Several models still earn $3,725

Based on the split criteria for these new EV tax credits, there are several models that still earn half of the total $7,500 on the table. These include the Jeep Wrangler and Grand Cherokee 4xe plug-in hybrid SUVs. The Ford E-Transit and Mustang Mach-E also get the 50% credit, as do the Escape and Lincoln Corsair PHEVs. Finally, the Tesla Model 3 Standard Range gets half credit as well.

The Ford Mustang Mach-E
Mustang Mach-E EV | Ford

Explaining the Inflation Reduction Act EV tax credits

With a focus on bringing more manufacturing jobs to American soil, the Inflation Reduction Act takes aim at imported EVs. To start, qualifying cars will need to meet two criteria to earn the full $7,500 tax credit.
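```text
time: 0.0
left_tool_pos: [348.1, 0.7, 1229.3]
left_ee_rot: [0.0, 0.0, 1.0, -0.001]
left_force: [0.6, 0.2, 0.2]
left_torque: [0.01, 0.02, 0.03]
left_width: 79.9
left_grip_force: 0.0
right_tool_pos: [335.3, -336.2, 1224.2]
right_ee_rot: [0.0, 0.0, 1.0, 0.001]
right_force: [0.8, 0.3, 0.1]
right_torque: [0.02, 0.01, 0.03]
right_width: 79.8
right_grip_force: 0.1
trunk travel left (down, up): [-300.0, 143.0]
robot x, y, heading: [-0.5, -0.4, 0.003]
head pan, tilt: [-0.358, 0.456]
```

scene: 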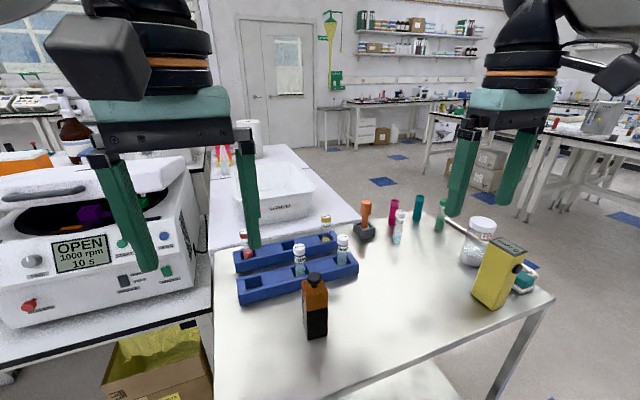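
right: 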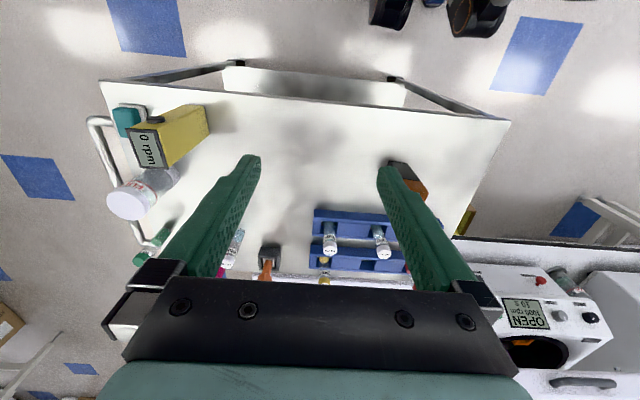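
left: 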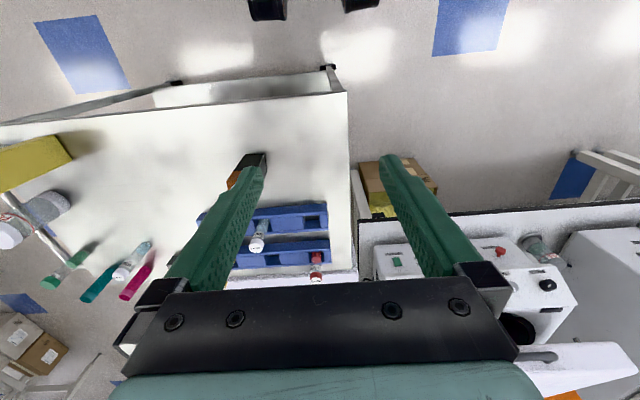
One measuring stick involves the sourcing of battery minerals and materials. To start, qualifying vehicle batteries must be made of 40% or more American-sourced materials. These minerals may also come from countries with which the U.S. has a free trade agreement. By 2027, the requirement increases to 80%, so manufacturers will have to ramp up production to remain eligible.

The second criterion, according to CNET,  measures the production and assembly of these battery packs. As of today, at least 50% of the battery components must come from American factories. By 2029, it will require that 100% of the battery components come from U.S. factories.

In the first quarter of 2023, 65% of electric vehicle sales met the criteria for a full tax credit. Of those, 90 percent would remain eligible under the new rules, according to Automotive News.

New tax credit rules can still change

Of course, as administrations change, the rules regarding EV production and tax credits can change as well. What is true today may not be true when the next president takes office, whether that’s in 2025 or 2029. As of today, however, knowing which EVs qualify for tax rebates is more important than ever.